>>
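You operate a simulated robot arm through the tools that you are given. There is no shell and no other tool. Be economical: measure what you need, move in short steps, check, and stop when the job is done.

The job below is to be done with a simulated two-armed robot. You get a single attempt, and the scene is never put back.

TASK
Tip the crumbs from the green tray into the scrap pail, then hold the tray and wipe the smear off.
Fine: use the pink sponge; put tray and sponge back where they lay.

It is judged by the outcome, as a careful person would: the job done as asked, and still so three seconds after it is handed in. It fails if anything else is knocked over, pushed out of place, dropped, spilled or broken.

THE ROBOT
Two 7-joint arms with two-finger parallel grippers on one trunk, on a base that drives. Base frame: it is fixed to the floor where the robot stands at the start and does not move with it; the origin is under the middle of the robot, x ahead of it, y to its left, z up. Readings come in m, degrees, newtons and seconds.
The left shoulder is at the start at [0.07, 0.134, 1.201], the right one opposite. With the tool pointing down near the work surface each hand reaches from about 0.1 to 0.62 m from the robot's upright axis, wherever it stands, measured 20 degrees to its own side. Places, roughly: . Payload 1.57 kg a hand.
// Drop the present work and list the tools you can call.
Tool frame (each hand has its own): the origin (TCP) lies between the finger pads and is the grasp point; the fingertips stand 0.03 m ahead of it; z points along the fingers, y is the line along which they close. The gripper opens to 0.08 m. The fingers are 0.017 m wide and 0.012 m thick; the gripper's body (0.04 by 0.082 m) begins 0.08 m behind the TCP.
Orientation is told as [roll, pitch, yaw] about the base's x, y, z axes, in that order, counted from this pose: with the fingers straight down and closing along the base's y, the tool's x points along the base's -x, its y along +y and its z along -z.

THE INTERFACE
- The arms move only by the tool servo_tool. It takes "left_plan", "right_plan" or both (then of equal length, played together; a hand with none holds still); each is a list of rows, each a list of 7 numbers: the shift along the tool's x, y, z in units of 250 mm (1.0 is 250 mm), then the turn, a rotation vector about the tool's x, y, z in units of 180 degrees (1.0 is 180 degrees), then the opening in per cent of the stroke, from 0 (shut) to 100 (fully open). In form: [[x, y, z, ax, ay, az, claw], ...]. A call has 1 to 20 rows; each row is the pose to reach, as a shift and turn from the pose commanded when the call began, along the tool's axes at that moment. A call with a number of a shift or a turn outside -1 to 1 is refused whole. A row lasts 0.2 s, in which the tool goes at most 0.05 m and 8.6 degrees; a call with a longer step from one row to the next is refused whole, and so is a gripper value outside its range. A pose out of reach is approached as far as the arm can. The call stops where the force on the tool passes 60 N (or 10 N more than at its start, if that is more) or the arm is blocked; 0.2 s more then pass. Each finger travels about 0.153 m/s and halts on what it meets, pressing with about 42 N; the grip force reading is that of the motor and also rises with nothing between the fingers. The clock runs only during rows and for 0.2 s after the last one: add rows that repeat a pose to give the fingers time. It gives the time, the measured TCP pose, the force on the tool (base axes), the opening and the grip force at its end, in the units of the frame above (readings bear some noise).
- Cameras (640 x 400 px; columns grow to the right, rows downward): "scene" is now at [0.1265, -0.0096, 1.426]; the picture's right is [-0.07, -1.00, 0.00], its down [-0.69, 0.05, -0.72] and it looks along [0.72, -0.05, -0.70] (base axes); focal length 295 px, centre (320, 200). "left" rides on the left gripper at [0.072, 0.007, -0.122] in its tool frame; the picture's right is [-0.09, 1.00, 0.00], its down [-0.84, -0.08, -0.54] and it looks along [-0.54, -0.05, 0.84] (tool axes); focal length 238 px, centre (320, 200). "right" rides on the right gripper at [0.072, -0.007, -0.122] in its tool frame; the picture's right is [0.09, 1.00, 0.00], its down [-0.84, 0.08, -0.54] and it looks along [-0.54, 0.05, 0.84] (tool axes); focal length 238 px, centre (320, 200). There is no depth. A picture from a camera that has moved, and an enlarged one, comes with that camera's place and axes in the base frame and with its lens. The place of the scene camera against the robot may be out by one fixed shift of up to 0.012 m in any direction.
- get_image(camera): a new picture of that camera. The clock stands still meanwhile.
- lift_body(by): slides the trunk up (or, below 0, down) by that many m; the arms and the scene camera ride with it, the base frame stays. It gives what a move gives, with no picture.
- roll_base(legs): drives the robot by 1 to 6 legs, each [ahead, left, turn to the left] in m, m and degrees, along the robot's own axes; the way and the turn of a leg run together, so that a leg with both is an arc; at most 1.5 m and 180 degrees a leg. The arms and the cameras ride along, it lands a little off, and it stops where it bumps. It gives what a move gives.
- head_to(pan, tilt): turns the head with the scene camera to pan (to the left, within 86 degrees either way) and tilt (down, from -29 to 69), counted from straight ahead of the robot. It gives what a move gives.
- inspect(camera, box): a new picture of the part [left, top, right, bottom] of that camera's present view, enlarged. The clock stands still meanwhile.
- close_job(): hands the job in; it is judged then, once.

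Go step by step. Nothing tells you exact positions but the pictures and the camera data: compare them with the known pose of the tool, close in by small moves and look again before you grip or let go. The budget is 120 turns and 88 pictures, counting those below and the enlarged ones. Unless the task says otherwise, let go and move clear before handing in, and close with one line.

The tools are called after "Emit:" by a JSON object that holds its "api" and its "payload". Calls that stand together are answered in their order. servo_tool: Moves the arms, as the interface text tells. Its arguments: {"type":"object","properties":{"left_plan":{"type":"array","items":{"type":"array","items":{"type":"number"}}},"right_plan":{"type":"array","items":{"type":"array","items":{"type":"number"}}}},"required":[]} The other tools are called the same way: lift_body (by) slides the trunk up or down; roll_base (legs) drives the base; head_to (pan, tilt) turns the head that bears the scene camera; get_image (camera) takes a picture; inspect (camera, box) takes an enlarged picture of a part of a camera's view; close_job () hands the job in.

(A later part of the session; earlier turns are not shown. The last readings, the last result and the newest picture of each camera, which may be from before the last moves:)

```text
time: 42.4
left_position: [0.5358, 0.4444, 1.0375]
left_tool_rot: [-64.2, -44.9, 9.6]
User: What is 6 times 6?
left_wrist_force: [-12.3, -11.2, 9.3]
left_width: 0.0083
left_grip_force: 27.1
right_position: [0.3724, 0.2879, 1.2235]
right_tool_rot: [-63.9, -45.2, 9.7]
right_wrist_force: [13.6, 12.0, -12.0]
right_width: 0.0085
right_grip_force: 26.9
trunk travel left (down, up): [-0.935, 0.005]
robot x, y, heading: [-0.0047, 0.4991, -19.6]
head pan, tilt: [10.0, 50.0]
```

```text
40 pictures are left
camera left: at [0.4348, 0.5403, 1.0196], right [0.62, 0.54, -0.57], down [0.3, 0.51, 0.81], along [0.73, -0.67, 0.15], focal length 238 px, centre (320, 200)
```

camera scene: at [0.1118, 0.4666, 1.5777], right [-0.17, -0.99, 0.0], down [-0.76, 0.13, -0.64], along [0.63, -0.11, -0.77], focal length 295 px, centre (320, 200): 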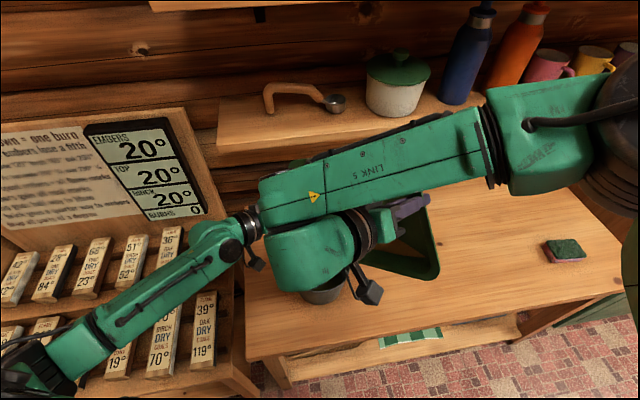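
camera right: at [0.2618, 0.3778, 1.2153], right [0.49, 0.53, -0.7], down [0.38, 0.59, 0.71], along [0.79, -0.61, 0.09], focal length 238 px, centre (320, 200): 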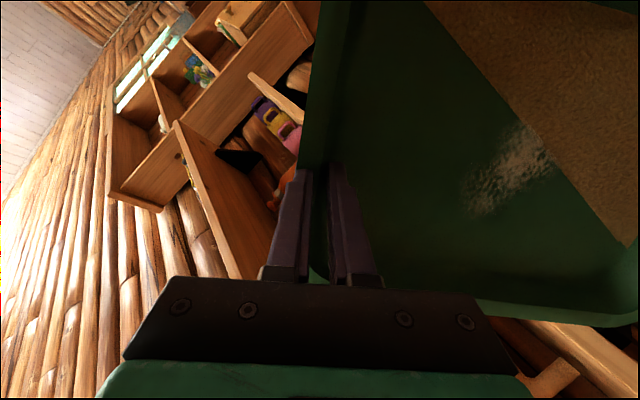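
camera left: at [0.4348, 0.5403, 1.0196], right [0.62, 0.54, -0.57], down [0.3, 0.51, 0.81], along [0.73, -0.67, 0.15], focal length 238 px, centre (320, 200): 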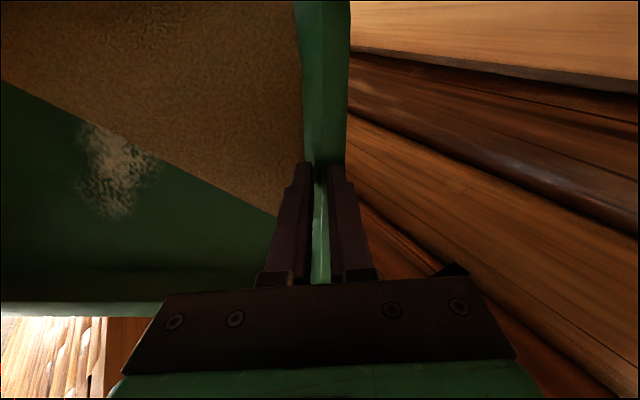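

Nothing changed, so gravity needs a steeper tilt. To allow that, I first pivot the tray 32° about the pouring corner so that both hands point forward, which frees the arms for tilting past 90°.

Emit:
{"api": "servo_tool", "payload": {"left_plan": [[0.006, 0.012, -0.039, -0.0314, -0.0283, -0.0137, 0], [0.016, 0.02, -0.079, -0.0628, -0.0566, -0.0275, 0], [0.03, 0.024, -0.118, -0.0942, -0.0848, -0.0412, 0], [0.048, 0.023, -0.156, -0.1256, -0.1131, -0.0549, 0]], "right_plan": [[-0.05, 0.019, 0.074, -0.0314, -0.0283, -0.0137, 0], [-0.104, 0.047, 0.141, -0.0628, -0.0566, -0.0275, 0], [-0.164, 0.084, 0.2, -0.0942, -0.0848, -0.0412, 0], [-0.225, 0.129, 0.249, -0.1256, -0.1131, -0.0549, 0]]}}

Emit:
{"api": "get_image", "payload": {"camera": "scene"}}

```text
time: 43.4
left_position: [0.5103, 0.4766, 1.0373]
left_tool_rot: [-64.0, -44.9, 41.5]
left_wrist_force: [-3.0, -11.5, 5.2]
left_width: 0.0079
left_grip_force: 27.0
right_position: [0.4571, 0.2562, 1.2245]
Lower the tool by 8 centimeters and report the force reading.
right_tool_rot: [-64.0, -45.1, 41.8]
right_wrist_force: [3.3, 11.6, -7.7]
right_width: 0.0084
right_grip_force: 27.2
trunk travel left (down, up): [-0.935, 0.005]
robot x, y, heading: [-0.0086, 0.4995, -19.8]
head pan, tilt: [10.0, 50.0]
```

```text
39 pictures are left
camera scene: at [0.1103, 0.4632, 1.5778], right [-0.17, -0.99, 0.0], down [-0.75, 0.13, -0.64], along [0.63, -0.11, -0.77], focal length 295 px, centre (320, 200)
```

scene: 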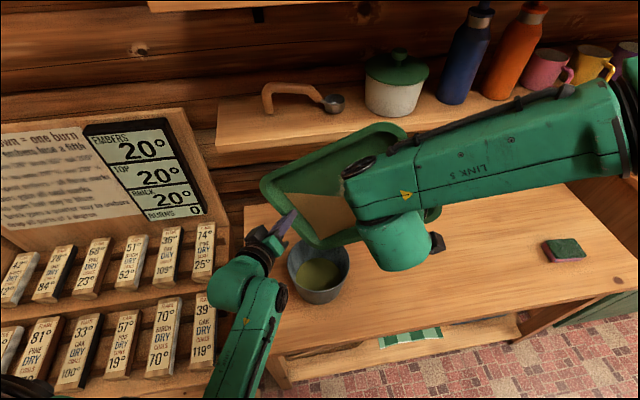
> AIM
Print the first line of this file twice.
<<
> AIM
Within the material above, transcribe exactly the lines that run from the line holding "- inspect(camera, box): a" through the line holding "- close_job(): hands". Each line that is not empty gets a number of its own, and empty lines are dropped.

> EXERCISE OUTPUT
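1. - inspect(camera, box): a new picture of the part [left, top, right, bottom] of that camera's present view, enlarged. The clock stands still meanwhile.
2. - close_job(): hands the job in; it is judged then, once.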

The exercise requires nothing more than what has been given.